There are three asset classes, equity, debt and cash. Stocks, bonds and money markets. Any intelligent investor will hold all three, in percentages based on age and risk profile. A good rule of thumb for non-professionals is to have 110% minus your age in equity. In bear markets equity should be curtailed significantly. Nobody should ever have all equity. EVER.
ETF's were sexy fifteen years ago. Don't tell me about yesterday's news. Next point, fees, why would you want to pay buy and sell commissions on an S&P ETF when you can get the same thing from Vanguard or T Rowe with no commissions?
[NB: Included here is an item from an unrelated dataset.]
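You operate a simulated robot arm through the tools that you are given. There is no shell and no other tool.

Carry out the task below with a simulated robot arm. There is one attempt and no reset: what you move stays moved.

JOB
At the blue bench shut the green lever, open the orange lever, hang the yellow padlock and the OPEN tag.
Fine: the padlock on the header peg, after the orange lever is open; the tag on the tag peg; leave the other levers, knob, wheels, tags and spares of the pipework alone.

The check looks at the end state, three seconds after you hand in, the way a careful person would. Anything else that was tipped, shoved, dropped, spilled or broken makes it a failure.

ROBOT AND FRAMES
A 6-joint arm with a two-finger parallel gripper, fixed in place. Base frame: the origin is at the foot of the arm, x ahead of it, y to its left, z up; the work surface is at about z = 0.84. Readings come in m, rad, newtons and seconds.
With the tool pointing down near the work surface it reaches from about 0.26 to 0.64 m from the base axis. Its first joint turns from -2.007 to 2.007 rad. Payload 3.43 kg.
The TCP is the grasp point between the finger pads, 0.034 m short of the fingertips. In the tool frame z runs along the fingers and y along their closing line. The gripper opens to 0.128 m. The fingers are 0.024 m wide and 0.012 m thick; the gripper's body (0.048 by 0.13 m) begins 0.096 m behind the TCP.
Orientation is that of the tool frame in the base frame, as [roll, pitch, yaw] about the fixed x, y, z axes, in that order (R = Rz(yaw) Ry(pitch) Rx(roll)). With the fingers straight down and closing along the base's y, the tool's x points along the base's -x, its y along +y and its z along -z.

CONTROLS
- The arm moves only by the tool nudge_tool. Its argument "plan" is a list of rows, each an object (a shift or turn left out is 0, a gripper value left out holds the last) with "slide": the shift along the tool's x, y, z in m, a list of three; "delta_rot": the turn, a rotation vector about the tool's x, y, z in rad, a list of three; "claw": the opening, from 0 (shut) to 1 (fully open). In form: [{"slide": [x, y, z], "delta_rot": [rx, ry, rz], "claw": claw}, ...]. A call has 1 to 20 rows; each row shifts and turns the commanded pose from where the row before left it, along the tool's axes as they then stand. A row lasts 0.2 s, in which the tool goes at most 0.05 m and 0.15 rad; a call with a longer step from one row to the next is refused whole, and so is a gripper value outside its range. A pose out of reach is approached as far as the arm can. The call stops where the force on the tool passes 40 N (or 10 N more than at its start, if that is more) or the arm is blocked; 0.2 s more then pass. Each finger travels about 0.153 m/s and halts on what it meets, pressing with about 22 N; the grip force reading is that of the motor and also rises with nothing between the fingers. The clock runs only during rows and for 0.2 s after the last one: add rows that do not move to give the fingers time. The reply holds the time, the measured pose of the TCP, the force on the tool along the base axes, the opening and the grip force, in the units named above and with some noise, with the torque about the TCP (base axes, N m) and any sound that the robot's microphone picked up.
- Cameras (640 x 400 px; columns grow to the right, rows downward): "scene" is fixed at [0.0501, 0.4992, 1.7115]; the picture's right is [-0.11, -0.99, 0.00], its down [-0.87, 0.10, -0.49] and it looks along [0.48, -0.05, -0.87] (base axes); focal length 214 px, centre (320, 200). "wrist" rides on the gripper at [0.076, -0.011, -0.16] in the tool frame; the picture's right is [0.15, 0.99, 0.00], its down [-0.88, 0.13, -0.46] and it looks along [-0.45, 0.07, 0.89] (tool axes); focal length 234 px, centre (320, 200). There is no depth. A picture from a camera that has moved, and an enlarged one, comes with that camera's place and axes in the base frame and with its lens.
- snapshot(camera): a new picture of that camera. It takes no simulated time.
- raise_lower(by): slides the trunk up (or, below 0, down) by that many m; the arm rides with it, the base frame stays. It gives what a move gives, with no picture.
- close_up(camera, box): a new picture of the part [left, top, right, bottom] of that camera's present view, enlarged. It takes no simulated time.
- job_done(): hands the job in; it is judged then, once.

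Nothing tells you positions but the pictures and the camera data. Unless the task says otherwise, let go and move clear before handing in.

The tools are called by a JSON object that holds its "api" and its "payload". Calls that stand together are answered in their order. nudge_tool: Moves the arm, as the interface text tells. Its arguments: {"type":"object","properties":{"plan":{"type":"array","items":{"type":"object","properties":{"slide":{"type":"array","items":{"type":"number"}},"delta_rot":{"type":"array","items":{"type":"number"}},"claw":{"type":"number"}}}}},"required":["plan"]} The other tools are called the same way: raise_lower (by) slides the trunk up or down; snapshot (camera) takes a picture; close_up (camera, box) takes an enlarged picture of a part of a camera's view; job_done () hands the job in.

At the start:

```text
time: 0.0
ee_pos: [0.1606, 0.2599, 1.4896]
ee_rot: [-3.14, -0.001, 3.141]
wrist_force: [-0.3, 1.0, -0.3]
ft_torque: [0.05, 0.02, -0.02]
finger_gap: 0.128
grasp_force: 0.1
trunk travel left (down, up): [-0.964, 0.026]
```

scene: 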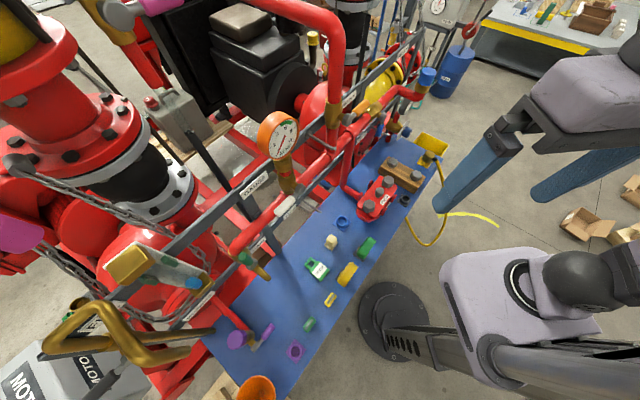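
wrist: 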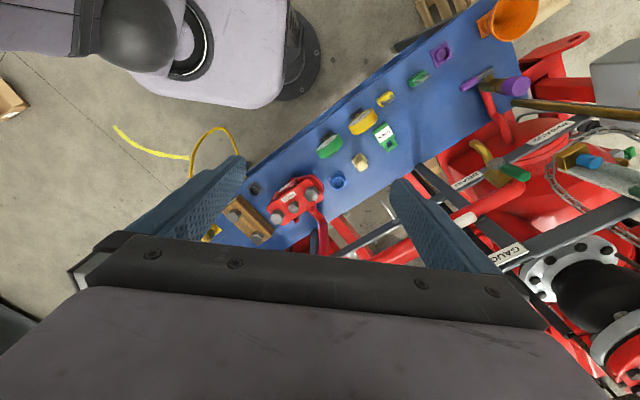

Management fees for index funds are ridiculously low across the board.
About fees, Suzy Orman did all of the pikers wrong in the worst way when she started harping on fees and everyone took up that ridiculous drumbeat. Fund returns are reported net of fees and expenses, so if XYZ fund shows a net return of 6.8% but I see it has an expense ratio of 1.2% whilst fund ABC shows a net return of 5.3% and only has an expense ratio of .4%, does that mean I should give up the extra 1.5% of return because I want to spite some fund manager? Absolutely idiotic thinking.
Yeah. Tony Robbins. Why don't you go ahead and lead us in a round of woo claps. Or woah claps, or whatever the hell it was. The man is an idiot who loves two things, talking about how great he is and how great you could be if only you were just like him, and taking money from people who want to hear about how great he is and how great you could be if only you were just like him.
I wasn't attacking you with my earlier post, I just didn't want OP steered the wrong way. I've been a broker, and I've spent the last 18 years in the 401k business. Nobody here hasn't shopped at one of our clients, or eaten or used or driven one of their products. We manage some of the biggest retirement plans in the country. This is what I do for a living.